START

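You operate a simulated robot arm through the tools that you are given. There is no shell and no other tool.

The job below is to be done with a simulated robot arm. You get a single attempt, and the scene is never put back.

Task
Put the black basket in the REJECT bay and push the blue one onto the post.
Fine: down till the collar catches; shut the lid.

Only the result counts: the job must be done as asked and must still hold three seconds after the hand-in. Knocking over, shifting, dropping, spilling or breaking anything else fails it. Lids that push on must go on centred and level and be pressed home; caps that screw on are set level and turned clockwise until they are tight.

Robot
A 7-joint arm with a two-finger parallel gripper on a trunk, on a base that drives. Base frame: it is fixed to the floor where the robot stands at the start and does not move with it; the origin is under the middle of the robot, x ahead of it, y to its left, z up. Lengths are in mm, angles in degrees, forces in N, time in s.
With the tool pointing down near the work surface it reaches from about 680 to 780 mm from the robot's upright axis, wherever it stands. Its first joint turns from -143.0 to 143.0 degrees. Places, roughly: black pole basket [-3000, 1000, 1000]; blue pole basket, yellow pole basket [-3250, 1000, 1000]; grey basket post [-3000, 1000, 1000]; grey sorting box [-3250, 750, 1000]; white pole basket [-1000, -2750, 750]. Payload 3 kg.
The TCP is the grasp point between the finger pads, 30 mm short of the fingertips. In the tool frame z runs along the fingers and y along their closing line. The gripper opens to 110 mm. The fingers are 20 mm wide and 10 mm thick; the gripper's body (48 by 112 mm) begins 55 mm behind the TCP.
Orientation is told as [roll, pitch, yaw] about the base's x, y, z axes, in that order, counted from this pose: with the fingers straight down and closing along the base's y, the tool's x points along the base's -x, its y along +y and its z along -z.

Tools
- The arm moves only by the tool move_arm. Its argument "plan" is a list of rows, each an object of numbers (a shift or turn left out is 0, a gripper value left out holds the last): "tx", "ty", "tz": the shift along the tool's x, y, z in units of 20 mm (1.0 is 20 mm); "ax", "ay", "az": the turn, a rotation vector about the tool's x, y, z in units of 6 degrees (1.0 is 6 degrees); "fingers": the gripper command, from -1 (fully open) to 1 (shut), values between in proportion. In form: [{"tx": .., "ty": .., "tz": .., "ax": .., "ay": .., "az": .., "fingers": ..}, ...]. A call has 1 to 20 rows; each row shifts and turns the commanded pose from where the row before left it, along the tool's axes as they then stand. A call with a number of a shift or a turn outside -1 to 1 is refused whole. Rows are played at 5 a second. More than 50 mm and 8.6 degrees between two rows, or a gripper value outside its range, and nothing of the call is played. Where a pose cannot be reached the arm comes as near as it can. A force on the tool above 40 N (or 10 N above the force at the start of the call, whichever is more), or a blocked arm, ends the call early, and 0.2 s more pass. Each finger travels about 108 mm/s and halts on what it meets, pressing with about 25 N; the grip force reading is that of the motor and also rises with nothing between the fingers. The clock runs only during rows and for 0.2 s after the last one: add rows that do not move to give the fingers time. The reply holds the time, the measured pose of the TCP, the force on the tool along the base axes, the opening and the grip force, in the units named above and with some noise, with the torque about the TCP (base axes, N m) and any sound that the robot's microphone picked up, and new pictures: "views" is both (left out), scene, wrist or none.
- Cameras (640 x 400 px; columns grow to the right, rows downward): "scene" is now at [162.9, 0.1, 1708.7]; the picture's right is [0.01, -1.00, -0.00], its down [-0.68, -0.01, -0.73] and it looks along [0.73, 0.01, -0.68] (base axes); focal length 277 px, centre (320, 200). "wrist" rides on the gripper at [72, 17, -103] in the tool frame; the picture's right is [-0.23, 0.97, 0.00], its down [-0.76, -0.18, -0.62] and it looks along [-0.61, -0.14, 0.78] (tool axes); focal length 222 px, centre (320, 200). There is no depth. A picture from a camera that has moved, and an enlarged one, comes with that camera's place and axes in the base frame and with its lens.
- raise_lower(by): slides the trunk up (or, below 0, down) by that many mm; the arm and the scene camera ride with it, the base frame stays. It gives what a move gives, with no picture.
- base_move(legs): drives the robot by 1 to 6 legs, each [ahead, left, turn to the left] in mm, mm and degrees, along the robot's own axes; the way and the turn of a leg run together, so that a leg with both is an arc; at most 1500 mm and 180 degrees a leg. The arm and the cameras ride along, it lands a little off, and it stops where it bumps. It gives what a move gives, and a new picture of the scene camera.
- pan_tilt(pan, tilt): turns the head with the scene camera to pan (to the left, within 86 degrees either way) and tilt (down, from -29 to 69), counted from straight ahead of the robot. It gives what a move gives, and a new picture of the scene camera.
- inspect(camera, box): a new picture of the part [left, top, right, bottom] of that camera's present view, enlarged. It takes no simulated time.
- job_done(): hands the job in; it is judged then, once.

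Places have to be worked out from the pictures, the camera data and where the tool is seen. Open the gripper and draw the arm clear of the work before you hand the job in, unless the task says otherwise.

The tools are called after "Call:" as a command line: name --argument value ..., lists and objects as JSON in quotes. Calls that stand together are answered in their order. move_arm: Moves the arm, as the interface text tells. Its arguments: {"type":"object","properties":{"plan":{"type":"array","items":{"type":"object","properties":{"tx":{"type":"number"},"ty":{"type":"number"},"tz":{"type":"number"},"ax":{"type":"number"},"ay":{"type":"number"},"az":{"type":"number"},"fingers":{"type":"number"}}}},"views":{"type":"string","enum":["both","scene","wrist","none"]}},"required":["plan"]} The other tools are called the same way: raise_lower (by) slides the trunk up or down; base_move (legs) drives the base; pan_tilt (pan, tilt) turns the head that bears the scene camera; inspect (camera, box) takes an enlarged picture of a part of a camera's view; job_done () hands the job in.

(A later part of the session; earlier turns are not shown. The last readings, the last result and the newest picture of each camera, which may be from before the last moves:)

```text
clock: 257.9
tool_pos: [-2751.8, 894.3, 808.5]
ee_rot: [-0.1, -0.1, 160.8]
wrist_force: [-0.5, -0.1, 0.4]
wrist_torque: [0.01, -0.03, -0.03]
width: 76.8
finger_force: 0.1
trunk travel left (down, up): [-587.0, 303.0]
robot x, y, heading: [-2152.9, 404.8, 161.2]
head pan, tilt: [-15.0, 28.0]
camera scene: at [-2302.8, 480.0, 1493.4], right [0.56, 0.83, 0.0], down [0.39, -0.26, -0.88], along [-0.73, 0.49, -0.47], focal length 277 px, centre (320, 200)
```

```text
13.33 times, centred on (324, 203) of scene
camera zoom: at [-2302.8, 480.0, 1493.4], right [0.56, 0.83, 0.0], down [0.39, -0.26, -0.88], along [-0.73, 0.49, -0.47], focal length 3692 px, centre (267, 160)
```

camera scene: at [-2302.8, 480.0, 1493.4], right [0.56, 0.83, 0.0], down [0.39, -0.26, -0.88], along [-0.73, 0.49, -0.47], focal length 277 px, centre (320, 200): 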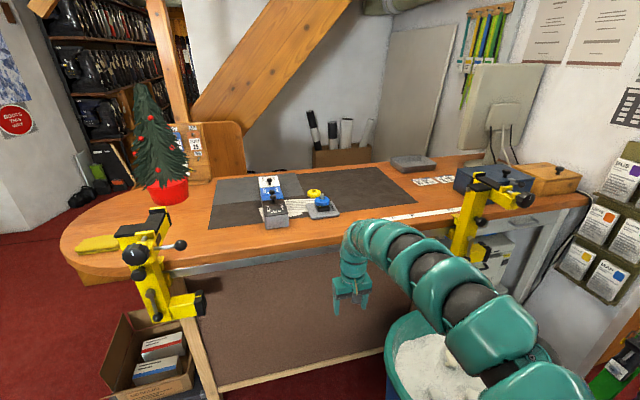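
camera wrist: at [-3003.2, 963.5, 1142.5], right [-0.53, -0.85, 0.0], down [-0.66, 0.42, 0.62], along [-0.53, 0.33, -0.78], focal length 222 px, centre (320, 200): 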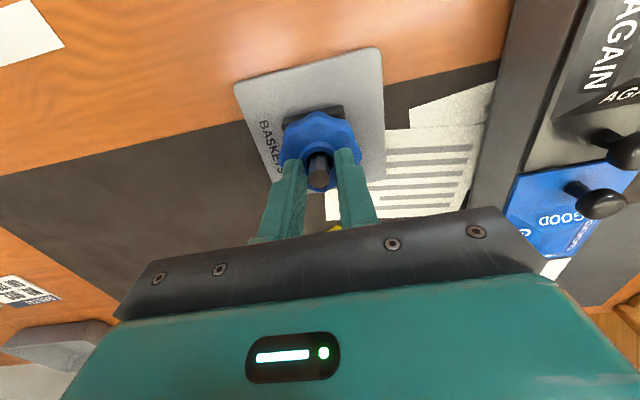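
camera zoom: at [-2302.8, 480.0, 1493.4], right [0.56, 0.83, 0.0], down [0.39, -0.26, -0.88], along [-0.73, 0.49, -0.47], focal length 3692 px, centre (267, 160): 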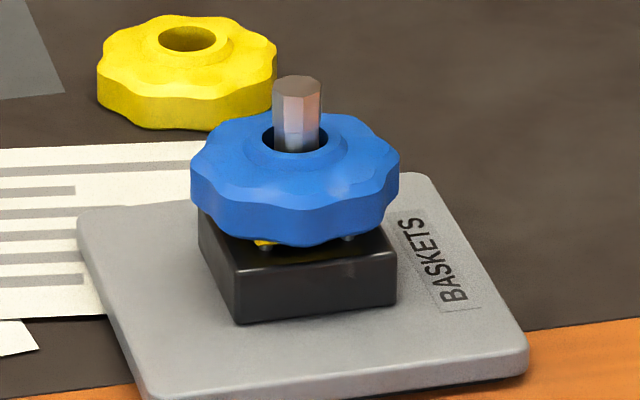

END

*Aim of the exercise*:
Transcribe the material as is, with images omitted.

*Reply to the task*:
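You operate a simulated robot arm through the tools that you are given. There is no shell and no other tool.

The job below is to be done with a simulated robot arm. You get a single attempt, and the scene is never put back.

Task
Put the black basket in the REJECT bay and push the blue one onto the post.
Fine: down till the collar catches; shut the lid.

Only the result counts: the job must be done as asked and must still hold three seconds after the hand-in. Knocking over, shifting, dropping, spilling or breaking anything else fails it. Lids that push on must go on centred and level and be pressed home; caps that screw on are set level and turned clockwise until they are tight.

Robot
A 7-joint arm with a two-finger parallel gripper on a trunk, on a base that drives. Base frame: it is fixed to the floor where the robot stands at the start and does not move with it; the origin is under the middle of the robot, x ahead of it, y to its left, z up. Lengths are in mm, angles in degrees, forces in N, time in s.
With the tool pointing down near the work surface it reaches from about 680 to 780 mm from the robot's upright axis, wherever it stands. Its first joint turns from -143.0 to 143.0 degrees. Places, roughly: black pole basket [-3000, 1000, 1000]; blue pole basket, yellow pole basket [-3250, 1000, 1000]; grey basket post [-3000, 1000, 1000]; grey sorting box [-3250, 750, 1000]; white pole basket [-1000, -2750, 750]. Payload 3 kg.
The TCP is the grasp point between the finger pads, 30 mm short of the fingertips. In the tool frame z runs along the fingers and y along their closing line. The gripper opens to 110 mm. The fingers are 20 mm wide and 10 mm thick; the gripper's body (48 by 112 mm) begins 55 mm behind the TCP.
Orientation is told as [roll, pitch, yaw] about the base's x, y, z axes, in that order, counted from this pose: with the fingers straight down and closing along the base's y, the tool's x points along the base's -x, its y along +y and its z along -z.

Tools
- The arm moves only by the tool move_arm. Its argument "plan" is a list of rows, each an object of numbers (a shift or turn left out is 0, a gripper value left out holds the last): "tx", "ty", "tz": the shift along the tool's x, y, z in units of 20 mm (1.0 is 20 mm); "ax", "ay", "az": the turn, a rotation vector about the tool's x, y, z in units of 6 degrees (1.0 is 6 degrees); "fingers": the gripper command, from -1 (fully open) to 1 (shut), values between in proportion. In form: [{"tx": .., "ty": .., "tz": .., "ax": .., "ay": .., "az": .., "fingers": ..}, ...]. A call has 1 to 20 rows; each row shifts and turns the commanded pose from where the row before left it, along the tool's axes as they then stand. A call with a number of a shift or a turn outside -1 to 1 is refused whole. Rows are played at 5 a second. More than 50 mm and 8.6 degrees between two rows, or a gripper value outside its range, and nothing of the call is played. Where a pose cannot be reached the arm comes as near as it can. A force on the tool above 40 N (or 10 N above the force at the start of the call, whichever is more), or a blocked arm, ends the call early, and 0.2 s more pass. Each finger travels about 108 mm/s and halts on what it meets, pressing with about 25 N; the grip force reading is that of the motor and also rises with nothing between the fingers. The clock runs only during rows and for 0.2 s after the last one: add rows that do not move to give the fingers time. The reply holds the time, the measured pose of the TCP, the force on the tool along the base axes, the opening and the grip force, in the units named above and with some noise, with the torque about the TCP (base axes, N m) and any sound that the robot's microphone picked up, and new pictures: "views" is both (left out), scene, wrist or none.
- Cameras (640 x 400 px; columns grow to the right, rows downward): "scene" is now at [162.9, 0.1, 1708.7]; the picture's right is [0.01, -1.00, -0.00], its down [-0.68, -0.01, -0.73] and it looks along [0.73, 0.01, -0.68] (base axes); focal length 277 px, centre (320, 200). "wrist" rides on the gripper at [72, 17, -103] in the tool frame; the picture's right is [-0.23, 0.97, 0.00], its down [-0.76, -0.18, -0.62] and it looks along [-0.61, -0.14, 0.78] (tool axes); focal length 222 px, centre (320, 200). There is no depth. A picture from a camera that has moved, and an enlarged one, comes with that camera's place and axes in the base frame and with its lens.
- raise_lower(by): slides the trunk up (or, below 0, down) by that many mm; the arm and the scene camera ride with it, the base frame stays. It gives what a move gives, with no picture.
- base_move(legs): drives the robot by 1 to 6 legs, each [ahead, left, turn to the left] in mm, mm and degrees, along the robot's own axes; the way and the turn of a leg run together, so that a leg with both is an arc; at most 1500 mm and 180 degrees a leg. The arm and the cameras ride along, it lands a little off, and it stops where it bumps. It gives what a move gives, and a new picture of the scene camera.
- pan_tilt(pan, tilt): turns the head with the scene camera to pan (to the left, within 86 degrees either way) and tilt (down, from -29 to 69), counted from straight ahead of the robot. It gives what a move gives, and a new picture of the scene camera.
- inspect(camera, box): a new picture of the part [left, top, right, bottom] of that camera's present view, enlarged. It takes no simulated time.
- job_done(): hands the job in; it is judged then, once.

Places have to be worked out from the pictures, the camera data and where the tool is seen. Open the gripper and draw the arm clear of the work before you hand the job in, unless the task says otherwise.

The tools are called after "Call:" as a command line: name --argument value ..., lists and objects as JSON in quotes. Calls that stand together are answered in their order. move_arm: Moves the arm, as the interface text tells. Its arguments: {"type":"object","properties":{"plan":{"type":"array","items":{"type":"object","properties":{"tx":{"type":"number"},"ty":{"type":"number"},"tz":{"type":"number"},"ax":{"type":"number"},"ay":{"type":"number"},"az":{"type":"number"},"fingers":{"type":"number"}}}},"views":{"type":"string","enum":["both","scene","wrist","none"]}},"required":["plan"]} The other tools are called the same way: raise_lower (by) slides the trunk up or down; base_move (legs) drives the base; pan_tilt (pan, tilt) turns the head that bears the scene camera; inspect (camera, box) takes an enlarged picture of a part of a camera's view; job_done () hands the job in.

(A later part of the session; earlier turns are not shown. The last readings, the last result and the newest picture of each camera, which may be from before the last moves:)

```text
clock: 257.9
tool_pos: [-2751.8, 894.3, 808.5]
ee_rot: [-0.1, -0.1, 160.8]
wrist_force: [-0.5, -0.1, 0.4]
wrist_torque: [0.01, -0.03, -0.03]
width: 76.8
finger_force: 0.1
trunk travel left (down, up): [-587.0, 303.0]
robot x, y, heading: [-2152.9, 404.8, 161.2]
head pan, tilt: [-15.0, 28.0]
camera scene: at [-2302.8, 480.0, 1493.4], right [0.56, 0.83, 0.0], down [0.39, -0.26, -0.88], along [-0.73, 0.49, -0.47], focal length 277 px, centre (320, 200)
```

```text
13.33 times, centred on (324, 203) of scene
camera zoom: at [-2302.8, 480.0, 1493.4], right [0.56, 0.83, 0.0], down [0.39, -0.26, -0.88], along [-0.73, 0.49, -0.47], focal length 3692 px, centre (267, 160)
```

camera scene: at [-2302.8, 480.0, 1493.4], right [0.56, 0.83, 0.0], down [0.39, -0.26, -0.88], along [-0.73, 0.49, -0.47], focal length 277 px, centre (320, 200): 
camera wrist: at [-3003.2, 963.5, 1142.5], right [-0.53, -0.85, 0.0], down [-0.66, 0.42, 0.62], along [-0.53, 0.33, -0.78], focal length 222 px, centre (320, 200): 
camera zoom: at [-2302.8, 480.0, 1493.4], right [0.56, 0.83, 0.0], down [0.39, -0.26, -0.88], along [-0.73, 0.49, -0.47], focal length 3692 px, centre (267, 160): 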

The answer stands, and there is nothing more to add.